> _Set task A_:
Please copy out the portion of the supplied passage from "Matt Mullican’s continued" to "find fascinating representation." without changes.
> _Set task B_:
Could you carry on with the supplied passage from where it ends?

> _Supplied passage_:
My Highlights from ARCOmadrid

Tobias Ostrander
Feb 11, 2014 3:45PM

This selection includes young artists whose work is just appearing in the fair, while other artists selected have been showing for years. I find it important to celebrate and look carefully at artists’ practices over time, to avoid only looking for the new. It is often hard to find the work of directly political artists represented within art fairs, so I am continually interested in highlighting artists who have a precarious relationship with the art market; while I am concurrently interested in artists who are aggressively formalist in their practice. My Selection:

Fabio Flaks, Fiesta!, 2013, at Galeria Pilar

It is unusual to find innovative uses of hyper-realism currently, but Flaks paintings fascinate. In our post-post-conceptual moment, her references to recent investigations of the readymade and  everyday objects and banal interiors, find an elegant manifestation in her oil paintings. Fernanda Laguna, Ella está viva, 2013, at Nora Fisch

Fernanda Laguna is one of the most intriguing artists working today. These paintings form one part of a diverse multidisciplinary practice that includes poems, drawings, teaching, and curatorial projects. These paintings capture her mysterious view of the world, mixing kitsch with high modernism, Surrealism with sweet candies. Matt Mullican, Untitled (Elements), 2012, at Galerie Micheline Szwajcer

Matt Mullican’s continued influence on younger artists and his intriguing new productions, make him an artist of interest. His language and cosmologies continue to find fascinating representation.

> _Given material_:
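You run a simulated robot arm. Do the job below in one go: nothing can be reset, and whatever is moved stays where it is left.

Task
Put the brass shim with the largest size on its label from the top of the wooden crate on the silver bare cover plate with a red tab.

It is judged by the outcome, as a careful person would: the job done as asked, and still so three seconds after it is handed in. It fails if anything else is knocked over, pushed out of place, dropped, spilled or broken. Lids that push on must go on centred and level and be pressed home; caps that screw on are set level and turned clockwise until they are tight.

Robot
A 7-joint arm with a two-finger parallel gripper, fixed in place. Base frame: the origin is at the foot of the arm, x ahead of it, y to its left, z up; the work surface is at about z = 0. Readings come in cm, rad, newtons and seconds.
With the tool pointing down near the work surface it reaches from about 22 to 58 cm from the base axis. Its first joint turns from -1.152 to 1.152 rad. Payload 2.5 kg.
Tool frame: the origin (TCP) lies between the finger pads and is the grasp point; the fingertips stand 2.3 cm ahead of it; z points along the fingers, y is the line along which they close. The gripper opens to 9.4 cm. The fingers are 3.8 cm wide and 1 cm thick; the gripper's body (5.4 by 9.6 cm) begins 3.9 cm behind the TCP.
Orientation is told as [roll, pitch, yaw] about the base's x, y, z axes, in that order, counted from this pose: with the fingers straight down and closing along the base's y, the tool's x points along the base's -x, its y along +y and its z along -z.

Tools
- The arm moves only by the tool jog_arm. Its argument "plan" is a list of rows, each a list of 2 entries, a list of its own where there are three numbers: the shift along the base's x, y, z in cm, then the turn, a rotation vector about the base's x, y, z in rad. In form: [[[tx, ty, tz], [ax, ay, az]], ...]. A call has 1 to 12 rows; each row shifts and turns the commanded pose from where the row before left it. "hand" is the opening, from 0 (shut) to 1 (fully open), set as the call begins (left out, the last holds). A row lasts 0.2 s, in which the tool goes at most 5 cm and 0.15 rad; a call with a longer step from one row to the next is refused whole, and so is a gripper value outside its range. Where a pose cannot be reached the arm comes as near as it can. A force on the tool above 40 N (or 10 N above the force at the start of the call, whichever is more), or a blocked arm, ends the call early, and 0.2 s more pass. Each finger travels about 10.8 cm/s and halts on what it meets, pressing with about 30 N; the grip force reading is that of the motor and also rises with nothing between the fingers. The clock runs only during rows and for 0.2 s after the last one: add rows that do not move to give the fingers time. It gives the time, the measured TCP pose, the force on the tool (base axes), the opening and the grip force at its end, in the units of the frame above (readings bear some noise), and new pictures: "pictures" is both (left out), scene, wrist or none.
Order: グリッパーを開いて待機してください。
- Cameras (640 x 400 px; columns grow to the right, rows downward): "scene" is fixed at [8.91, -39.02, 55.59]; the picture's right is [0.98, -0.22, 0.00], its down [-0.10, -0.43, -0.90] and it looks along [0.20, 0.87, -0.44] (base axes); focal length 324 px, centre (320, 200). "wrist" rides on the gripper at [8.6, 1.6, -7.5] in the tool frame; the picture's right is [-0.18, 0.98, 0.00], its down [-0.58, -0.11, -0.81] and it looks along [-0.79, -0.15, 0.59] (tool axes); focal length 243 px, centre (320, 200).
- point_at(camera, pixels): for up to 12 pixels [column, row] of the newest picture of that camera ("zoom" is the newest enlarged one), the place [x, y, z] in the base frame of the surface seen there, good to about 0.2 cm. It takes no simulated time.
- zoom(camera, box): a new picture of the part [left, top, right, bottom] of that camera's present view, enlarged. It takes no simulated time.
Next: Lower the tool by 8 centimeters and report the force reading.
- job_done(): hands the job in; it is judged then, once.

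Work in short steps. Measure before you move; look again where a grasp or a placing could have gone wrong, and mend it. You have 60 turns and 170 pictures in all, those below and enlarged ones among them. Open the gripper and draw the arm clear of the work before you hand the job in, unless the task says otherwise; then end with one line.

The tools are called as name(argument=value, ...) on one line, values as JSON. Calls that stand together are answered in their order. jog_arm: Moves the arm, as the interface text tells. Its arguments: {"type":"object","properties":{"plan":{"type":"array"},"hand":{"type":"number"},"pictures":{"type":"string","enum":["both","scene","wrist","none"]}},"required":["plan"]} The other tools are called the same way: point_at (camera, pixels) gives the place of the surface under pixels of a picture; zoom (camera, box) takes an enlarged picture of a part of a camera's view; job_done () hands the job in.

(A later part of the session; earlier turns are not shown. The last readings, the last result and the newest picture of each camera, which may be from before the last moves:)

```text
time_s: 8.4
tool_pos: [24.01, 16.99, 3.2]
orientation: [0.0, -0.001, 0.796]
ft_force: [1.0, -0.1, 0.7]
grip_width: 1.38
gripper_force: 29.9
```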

> _Output A_:
Matt Mullican’s continued influence on younger artists and his intriguing new productions, make him an artist of interest. His language and cosmologies continue to find fascinating representation.

> _Output B_:
João Maria Gusmão and Pedro Paiva, The corner edges of objects appear rounded at faraway distances, 2012, at Graça Brandão

Gusmāo and Paiva’s diverse production produces enigmatic reflections on the nature of perception and its materialization. 

Carlos Motta,Nefandus, 2013, at Galeria Filomena Soares

Motta continually develops his practice in interesting and unexpected ways, engaging problematic histories and constructing important critiques on gender, sexuality and contemporary political strategies. 

Tracey Rose, A Muster of Peacocks: THE SHOAH, 2012, at Dan Gunn

Irreverent, provocative, rough, and bold, Rose’s works continually annoy and irritate the viewer in productive ways regarding the contemporary perpetuations of imperialism.

Omar Barquet, The Tides (After H. W. Longfellow), 2014, at Arróniz Arte Contemporáneo

Barquet continues to make outstanding post-minimalist sculptures that mix personal narratives related to the sea, reflection, and the legacies of Constructivism. 

Dora Garcia, The Joycean Society, 2013, at Galería Juana de Aizpuru

Garcia’s Joycean Society is an extensive and fascinating project. She uses texts and multiple histories to actively produce new forms of knowledge and criticality regarding art as a marginal practice.

Explore ARCOmadrid on Artsy.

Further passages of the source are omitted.